Which lines hold the word "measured"? Copy each of them.
══ Stored data
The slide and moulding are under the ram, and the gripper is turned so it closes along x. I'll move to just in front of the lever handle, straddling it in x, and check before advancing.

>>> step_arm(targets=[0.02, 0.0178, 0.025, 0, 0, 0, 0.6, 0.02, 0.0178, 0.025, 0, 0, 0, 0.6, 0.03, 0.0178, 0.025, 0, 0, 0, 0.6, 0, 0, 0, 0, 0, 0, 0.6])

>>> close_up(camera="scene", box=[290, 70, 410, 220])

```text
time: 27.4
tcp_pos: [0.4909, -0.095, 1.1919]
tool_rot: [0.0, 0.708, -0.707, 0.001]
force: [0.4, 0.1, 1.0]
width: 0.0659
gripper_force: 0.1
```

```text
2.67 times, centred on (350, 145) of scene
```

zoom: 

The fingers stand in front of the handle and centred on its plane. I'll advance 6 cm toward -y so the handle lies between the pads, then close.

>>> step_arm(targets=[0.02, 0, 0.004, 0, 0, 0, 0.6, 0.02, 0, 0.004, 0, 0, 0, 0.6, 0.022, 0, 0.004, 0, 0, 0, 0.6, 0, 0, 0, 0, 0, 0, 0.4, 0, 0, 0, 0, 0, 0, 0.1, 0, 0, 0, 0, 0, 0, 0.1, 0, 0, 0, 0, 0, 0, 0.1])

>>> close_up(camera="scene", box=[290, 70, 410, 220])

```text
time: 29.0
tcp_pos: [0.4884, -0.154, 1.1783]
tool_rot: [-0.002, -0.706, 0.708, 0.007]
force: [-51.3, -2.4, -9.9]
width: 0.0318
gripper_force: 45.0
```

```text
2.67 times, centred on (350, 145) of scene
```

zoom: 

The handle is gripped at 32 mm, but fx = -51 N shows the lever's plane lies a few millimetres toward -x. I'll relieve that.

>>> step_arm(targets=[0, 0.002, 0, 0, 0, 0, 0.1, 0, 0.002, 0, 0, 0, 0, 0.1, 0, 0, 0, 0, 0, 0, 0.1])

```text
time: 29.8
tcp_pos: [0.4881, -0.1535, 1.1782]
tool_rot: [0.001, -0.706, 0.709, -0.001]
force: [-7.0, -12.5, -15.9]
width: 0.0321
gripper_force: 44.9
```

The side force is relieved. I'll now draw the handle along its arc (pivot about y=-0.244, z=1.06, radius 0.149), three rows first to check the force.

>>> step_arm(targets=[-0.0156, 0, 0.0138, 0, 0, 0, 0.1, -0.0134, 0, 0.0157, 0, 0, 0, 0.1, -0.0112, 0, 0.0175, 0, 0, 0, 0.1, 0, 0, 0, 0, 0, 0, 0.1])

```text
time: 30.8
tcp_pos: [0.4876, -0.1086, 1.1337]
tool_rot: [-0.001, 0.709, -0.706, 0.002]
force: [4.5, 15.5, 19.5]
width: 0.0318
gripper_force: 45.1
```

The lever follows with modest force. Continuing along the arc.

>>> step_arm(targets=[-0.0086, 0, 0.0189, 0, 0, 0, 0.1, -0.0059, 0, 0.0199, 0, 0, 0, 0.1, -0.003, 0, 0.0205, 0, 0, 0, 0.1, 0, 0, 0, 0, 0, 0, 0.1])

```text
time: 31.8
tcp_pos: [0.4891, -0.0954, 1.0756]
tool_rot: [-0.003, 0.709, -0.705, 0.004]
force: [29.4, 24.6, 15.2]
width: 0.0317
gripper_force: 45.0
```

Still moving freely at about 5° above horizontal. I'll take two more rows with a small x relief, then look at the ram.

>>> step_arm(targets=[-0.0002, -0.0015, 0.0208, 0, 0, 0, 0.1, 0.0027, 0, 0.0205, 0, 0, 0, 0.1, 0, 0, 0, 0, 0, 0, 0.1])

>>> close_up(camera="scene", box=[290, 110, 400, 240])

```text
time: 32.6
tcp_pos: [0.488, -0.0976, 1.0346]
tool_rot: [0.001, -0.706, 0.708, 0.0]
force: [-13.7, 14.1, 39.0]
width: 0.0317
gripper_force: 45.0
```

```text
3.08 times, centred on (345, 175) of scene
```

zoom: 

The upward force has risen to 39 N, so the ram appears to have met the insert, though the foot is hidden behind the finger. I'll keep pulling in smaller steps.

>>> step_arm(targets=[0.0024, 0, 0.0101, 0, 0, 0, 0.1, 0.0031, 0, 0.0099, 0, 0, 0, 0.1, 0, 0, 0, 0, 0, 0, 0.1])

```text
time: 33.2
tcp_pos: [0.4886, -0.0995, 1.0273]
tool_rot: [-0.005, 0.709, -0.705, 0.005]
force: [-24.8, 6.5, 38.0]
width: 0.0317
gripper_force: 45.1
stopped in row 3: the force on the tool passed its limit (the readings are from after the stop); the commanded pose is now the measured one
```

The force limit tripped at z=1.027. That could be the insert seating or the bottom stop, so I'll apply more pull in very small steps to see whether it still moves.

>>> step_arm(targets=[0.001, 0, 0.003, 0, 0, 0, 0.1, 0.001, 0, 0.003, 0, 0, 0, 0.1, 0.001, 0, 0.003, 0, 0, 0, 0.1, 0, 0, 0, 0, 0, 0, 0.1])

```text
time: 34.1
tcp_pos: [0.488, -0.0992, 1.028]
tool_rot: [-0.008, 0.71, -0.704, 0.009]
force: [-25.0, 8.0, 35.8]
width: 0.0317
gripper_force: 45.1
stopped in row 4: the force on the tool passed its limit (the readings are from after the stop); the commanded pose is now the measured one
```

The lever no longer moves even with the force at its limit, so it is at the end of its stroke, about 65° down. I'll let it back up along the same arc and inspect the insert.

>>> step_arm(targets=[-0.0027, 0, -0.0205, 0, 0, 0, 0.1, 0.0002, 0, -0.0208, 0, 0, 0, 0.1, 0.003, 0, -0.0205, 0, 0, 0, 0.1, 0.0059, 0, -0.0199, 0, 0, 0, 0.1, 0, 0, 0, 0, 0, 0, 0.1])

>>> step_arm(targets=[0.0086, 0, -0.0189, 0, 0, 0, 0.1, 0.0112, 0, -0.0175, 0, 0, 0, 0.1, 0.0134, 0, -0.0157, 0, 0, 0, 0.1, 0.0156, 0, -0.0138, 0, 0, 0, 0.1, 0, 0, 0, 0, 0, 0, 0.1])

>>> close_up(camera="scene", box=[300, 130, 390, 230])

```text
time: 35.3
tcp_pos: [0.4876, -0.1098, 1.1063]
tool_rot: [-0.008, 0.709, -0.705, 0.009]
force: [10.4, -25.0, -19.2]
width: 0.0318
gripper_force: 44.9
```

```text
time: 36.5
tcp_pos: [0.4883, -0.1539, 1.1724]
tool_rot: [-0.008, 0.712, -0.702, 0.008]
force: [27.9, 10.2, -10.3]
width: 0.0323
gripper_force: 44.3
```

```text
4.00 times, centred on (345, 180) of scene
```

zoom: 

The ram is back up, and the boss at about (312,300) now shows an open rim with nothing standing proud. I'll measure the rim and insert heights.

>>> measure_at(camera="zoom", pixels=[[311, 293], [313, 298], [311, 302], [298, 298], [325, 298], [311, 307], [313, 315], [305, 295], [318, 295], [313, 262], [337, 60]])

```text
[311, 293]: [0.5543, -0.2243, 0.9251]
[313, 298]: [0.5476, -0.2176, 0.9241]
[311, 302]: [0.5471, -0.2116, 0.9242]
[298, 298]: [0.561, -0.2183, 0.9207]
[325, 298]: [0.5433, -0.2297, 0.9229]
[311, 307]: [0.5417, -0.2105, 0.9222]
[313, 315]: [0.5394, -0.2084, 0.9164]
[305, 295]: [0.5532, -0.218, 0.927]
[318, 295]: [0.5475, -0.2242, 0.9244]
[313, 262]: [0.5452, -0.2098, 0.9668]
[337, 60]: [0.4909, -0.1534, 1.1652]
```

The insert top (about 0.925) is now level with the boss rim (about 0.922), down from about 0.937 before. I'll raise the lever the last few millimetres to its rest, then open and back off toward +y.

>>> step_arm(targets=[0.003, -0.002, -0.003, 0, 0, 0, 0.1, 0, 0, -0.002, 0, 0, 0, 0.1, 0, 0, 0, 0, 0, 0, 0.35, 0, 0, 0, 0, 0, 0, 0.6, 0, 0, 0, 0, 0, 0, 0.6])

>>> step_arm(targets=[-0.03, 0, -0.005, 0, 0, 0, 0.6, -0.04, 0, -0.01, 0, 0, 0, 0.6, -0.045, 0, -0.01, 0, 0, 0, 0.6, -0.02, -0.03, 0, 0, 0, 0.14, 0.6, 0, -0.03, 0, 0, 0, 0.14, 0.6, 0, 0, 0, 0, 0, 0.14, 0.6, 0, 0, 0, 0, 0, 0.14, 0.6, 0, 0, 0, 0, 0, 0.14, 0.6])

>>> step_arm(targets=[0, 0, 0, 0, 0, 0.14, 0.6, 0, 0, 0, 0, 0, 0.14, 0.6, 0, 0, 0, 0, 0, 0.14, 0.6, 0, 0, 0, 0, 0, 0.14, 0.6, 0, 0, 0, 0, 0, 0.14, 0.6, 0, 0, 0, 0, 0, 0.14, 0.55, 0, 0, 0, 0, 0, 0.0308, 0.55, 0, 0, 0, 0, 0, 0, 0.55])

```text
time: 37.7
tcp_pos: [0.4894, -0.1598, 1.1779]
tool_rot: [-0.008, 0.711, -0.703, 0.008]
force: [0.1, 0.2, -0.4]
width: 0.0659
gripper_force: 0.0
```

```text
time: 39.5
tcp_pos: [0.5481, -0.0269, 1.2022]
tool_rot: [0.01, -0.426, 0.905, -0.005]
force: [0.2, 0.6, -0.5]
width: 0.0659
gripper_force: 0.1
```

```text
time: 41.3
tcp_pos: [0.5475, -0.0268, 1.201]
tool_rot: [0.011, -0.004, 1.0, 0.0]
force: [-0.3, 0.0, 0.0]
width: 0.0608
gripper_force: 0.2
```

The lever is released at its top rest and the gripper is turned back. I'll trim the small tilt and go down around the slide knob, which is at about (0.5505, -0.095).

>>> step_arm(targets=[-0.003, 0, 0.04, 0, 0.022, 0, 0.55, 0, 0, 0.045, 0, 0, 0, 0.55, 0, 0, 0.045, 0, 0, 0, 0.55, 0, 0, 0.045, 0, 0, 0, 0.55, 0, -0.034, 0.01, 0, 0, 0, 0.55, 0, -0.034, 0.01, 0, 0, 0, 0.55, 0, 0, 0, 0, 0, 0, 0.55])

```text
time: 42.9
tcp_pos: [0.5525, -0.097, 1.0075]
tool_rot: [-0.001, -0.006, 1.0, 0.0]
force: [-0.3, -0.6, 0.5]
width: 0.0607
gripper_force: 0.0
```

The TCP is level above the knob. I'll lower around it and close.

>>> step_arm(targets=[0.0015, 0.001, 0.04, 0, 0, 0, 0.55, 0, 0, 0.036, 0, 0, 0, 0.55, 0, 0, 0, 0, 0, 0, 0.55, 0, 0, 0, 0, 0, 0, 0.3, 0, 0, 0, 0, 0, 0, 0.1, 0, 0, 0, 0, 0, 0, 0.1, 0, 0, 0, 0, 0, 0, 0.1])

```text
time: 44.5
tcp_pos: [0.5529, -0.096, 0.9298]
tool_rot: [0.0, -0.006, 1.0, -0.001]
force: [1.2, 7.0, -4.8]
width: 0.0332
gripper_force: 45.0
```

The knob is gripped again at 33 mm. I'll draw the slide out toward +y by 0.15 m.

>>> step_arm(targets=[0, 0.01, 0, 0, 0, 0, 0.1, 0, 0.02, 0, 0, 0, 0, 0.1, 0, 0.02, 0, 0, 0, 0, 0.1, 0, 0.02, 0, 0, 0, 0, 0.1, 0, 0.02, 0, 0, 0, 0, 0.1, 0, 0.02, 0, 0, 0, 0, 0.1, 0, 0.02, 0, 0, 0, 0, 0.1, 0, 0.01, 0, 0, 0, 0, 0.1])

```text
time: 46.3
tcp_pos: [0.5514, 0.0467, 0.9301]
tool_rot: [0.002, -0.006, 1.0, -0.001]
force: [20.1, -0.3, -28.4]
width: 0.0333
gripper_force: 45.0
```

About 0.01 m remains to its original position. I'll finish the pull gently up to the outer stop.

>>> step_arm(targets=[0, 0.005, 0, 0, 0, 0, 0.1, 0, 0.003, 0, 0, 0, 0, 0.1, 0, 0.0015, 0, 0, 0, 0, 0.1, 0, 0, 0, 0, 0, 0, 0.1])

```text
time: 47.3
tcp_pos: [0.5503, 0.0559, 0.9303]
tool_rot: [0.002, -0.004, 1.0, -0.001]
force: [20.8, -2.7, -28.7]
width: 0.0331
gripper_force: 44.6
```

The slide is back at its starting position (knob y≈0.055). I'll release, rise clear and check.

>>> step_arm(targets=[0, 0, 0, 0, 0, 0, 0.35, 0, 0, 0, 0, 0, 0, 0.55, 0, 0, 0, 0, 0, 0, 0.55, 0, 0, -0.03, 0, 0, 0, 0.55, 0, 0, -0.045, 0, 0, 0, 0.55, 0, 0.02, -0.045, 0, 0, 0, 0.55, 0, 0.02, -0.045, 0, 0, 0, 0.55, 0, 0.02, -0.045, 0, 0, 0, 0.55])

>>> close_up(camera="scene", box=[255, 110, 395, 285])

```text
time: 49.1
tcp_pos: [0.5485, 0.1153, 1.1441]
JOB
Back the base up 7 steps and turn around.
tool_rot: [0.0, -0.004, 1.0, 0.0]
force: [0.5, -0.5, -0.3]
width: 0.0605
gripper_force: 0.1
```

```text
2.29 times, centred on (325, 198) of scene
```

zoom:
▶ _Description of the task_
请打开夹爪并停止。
════
▶ _Exercise result_
stopped in row 3: the force on the tool passed its limit (the readings are from after the stop); the commanded pose is now the measured one
stopped in row 4: the force on the tool passed its limit (the readings are from after the stop); the commanded pose is now the measured one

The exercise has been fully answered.